> TEXT SECTION

◇ ◇ ◇ ◇ ◇ ◇ ◇

View Full Version : Stipulations for Buying a Used Vehicle

07-01-2009, 04:57 PM

I was wondering if I could get some help on something. I just bought a used 96 Honda Civic yesterday thinking that it was in good condition. It is mechanically sound for the most part but when I took it home I realized that it might have been previously stolen. The steering column is all messed up... the seller did not tell me about this. Is there a law regarding what you are supposed to tell the buyer or is it buyer beware always?

Thanks :)

07-01-2009, 04:58 PM
Carfax maybe?

07-01-2009, 05:02 PM
Buyer beware, you had reasonable opportunity to investigate the problems yourself.

07-01-2009, 05:19 PM
I would say its buyer beware also.

07-01-2009, 05:26 PM
Agreed, plus alot of times on the bill of sale it says the car is sold "As is" anyways (or atleast thats what iv'e seen).

07-01-2009, 05:37 PM
Maybe it was just attempted stolen.

07-01-2009, 05:39 PM
It is a buyer beware thing. The few dollars it takes to do a search on the vehicle is worth it.

Did you do a carfax search? Did you register it yet?

07-01-2009, 08:05 PM
why does everyone keep saying to get a carfax? use carproof since we're in canada.

07-01-2009, 08:52 PM
Originally posted by Yee12
It is mechanically sound for the most part

Originally posted by Yee12
I realized that it might have been previously stolen. The steering column is all messed up
How did you find out the first part (before you bought it, presumably) without finding out the second part?

◇ ◇ ◇ ◇ ◇ ◇ ◇

> WORK TO DO
• A. Cite the text section exactly. Begin with "07-01-2009, 04:57 PM" and finish with "the problems yourself.".
• B. How does the text section go on? Write the next part.

◇ ◇ ◇ ◇ ◇ ◇ ◇

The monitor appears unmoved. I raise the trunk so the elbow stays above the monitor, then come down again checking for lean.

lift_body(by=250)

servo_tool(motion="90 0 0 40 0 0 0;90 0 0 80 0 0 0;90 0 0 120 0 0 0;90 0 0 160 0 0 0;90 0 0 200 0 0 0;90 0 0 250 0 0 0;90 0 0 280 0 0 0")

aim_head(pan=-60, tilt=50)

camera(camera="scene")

◇ ◇ ◇ ◇ ◇ ◇ ◇

> ANSWERS FOR THIS EXERCISE
• A.
07-01-2009, 04:57 PM

I was wondering if I could get some help on something. I just bought a used 96 Honda Civic yesterday thinking that it was in good condition. It is mechanically sound for the most part but when I took it home I realized that it might have been previously stolen. The steering column is all messed up... the seller did not tell me about this. Is there a law regarding what you are supposed to tell the buyer or is it buyer beware always?

Thanks :)

07-01-2009, 04:58 PM
Carfax maybe?

07-01-2009, 05:02 PM
Buyer beware, you had reasonable opportunity to investigate the problems yourself.

• B.
Masked Bandit
07-04-2009, 12:00 PM
I think you're pretty much on your own for this one. Did you have it mechanically inspected? If so and the mechanic missed it, you might be able to get a discounted rate on some repairs?


07-08-2009, 12:38 AM
Yep - unfortunately you may well be on your own depending on what was written on your offer to purchase/bill of sale.

When you buy a vehicle "as is" (Alberta) the seller does not have to divulge any information about the condition of the vehicle.

HOWEVER; if asked direct questions about the vehicle, then he is bound by law to answer honestly. If he doesn't, then even with an ""as is" sale you have recourse. (Of course, you then have the burden of proof to deal with :nut: )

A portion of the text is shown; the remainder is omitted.